違法ダウンロード(DL)の規制範囲を現行の音楽・映像から漫画やゲーム、雑誌、写真集、学術論文などすべての著作物に広げることが盛り込まれていることを、政審の直前に知りました。
超党派の「マンガ・アニメ・ゲームに関する議員連盟」(MANGA議連)の会長として漫画文化の振興や海賊版対策に取り組んできたので「大変なことになる」と思い、総務会で「規制の範囲が広すぎる」と主張しました。文化庁の担当者に一番の権利者である日本漫画家協会にヒアリングをしているのかと尋ねると、「パブリックコメントで募集したが協会からは意見がなかった」とお茶を濁そうとした。問題ですよね。加藤勝信総務会長も理解して文科部会に差し戻されることになったんです。
漫画はパロディーやオマージュなど原作を基にした二次創作によって文化の裾野を広げてきました。7~8割が二次創作といわれるほどです。違法DLの規制拡大は漫画家をはじめ次世代のクリエーターを萎縮させ、創作活動の基盤である表現の自由に支障をきたしかねない。ネット利用に影響が及べば経済活動にもマイナスです。
安倍晋三首相にも伝え、理解していただきました。規制範囲を全著作物に広げるという極端なことをすると、違法DL対策という名目で投網で一網打尽にされるリスクがあるのです。守られるべきものは守るべきですが、そうでないものまで取り締まる必要はないんですよ。
実際、文科部会が改正案を了承した後の2月27日、日本漫画家協会が懸念を表明する声明を出しました。
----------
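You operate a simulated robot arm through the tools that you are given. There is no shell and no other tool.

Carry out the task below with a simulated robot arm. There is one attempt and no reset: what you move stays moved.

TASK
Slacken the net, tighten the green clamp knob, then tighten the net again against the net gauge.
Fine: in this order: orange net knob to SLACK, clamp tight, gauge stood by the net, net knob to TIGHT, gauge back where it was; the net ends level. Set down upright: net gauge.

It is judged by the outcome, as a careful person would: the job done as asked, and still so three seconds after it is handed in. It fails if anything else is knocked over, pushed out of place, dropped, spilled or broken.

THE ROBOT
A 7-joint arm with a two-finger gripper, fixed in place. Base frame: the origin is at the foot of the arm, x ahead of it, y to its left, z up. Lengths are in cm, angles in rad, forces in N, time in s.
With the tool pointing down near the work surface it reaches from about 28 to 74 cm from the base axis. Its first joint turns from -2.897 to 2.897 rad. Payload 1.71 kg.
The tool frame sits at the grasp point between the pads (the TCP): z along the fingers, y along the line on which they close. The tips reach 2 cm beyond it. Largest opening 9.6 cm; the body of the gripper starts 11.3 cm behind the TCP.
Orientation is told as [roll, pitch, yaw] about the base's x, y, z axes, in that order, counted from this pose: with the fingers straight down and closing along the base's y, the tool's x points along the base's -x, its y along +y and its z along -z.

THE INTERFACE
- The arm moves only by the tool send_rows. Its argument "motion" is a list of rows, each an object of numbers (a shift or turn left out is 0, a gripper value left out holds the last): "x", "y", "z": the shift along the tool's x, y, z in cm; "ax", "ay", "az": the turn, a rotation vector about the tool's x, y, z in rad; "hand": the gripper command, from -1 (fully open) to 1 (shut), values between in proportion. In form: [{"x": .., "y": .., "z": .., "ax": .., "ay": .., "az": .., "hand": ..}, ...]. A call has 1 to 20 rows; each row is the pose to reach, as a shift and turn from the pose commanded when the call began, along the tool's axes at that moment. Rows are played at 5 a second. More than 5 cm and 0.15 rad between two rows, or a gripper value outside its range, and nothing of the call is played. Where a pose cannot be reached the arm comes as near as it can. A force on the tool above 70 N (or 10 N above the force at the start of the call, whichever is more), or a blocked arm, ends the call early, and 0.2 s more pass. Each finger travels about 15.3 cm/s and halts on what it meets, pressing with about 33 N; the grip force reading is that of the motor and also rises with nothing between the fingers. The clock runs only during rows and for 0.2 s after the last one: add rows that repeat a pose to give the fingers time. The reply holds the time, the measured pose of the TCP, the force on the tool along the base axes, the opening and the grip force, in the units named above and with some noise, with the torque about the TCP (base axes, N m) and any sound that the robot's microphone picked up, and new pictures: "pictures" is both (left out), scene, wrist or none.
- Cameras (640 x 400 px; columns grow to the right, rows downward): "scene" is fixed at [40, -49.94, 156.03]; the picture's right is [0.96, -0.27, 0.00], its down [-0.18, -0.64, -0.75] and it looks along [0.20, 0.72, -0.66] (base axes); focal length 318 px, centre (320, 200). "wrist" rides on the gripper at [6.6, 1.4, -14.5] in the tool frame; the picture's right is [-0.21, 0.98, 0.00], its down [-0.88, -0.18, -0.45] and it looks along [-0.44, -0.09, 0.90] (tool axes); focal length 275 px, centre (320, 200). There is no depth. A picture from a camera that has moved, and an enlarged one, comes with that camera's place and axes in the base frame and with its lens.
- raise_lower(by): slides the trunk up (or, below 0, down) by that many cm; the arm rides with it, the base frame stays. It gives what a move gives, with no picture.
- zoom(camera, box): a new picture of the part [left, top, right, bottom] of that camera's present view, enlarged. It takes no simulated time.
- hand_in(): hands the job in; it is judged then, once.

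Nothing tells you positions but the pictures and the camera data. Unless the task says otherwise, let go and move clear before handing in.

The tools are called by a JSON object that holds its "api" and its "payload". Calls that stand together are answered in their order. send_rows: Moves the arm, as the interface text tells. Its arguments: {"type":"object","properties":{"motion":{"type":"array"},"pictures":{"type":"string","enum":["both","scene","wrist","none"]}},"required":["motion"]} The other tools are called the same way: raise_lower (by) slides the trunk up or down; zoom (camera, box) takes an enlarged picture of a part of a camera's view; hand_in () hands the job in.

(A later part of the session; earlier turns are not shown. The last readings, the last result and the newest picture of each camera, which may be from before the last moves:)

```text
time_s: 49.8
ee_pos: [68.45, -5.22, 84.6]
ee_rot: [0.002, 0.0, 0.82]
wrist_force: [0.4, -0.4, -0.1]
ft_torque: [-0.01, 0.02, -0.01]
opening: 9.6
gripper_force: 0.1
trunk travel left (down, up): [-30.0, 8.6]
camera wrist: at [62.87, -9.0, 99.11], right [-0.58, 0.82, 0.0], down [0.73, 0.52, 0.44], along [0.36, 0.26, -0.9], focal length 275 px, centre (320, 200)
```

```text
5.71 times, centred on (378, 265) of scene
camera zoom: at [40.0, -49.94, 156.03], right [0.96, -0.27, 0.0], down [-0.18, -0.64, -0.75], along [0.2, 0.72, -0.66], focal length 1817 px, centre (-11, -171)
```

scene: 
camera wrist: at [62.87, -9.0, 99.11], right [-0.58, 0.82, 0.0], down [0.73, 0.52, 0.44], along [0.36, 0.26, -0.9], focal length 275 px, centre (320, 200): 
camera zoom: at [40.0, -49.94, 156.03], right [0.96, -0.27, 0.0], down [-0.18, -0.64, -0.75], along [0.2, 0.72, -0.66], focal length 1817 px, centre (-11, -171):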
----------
その後、全国同人誌即売会連絡会や日本建築学会、日本学術会議の有志らが次々と規制範囲の拡大に反対の声を上げました。
法案を担当した赤池誠章文科部会長や甘利明・知的財産戦略調査会長は英断を下してくれたと思います。問題点があれば真摯に受け止めて再出発する。これが自民党の強さですよ。政治がこの問題に気付くことができてよかった。あのまま通していたら、間違いなく厳しい批判が出て国会運営やこれから続く統一地方選や参院選にも影響していたかもしれません。
もちろん、海賊版対策は急務です。これからが本当の勝負。超高速通信が可能となる「第5世代(5G)移動通信方式」の導入を控え、IT業界にも変化の波が訪れています。改正案には海賊版サイトにネット利用者を誘導する「リーチサイト」の規制なども盛り込まれ一定の評価はできますが、まだ問題もあります。専門家を交え、しっかりと議論する必要があります。
政府が昨年6月に策定した経済財政運営の指針「骨太の方針」にも海賊版対策の強化や、漫画やアニメの情報拠点の整備促進が盛り込まれています。漫画文化の育成は国策なのです。法律で推進のための環境を整えることが大事です。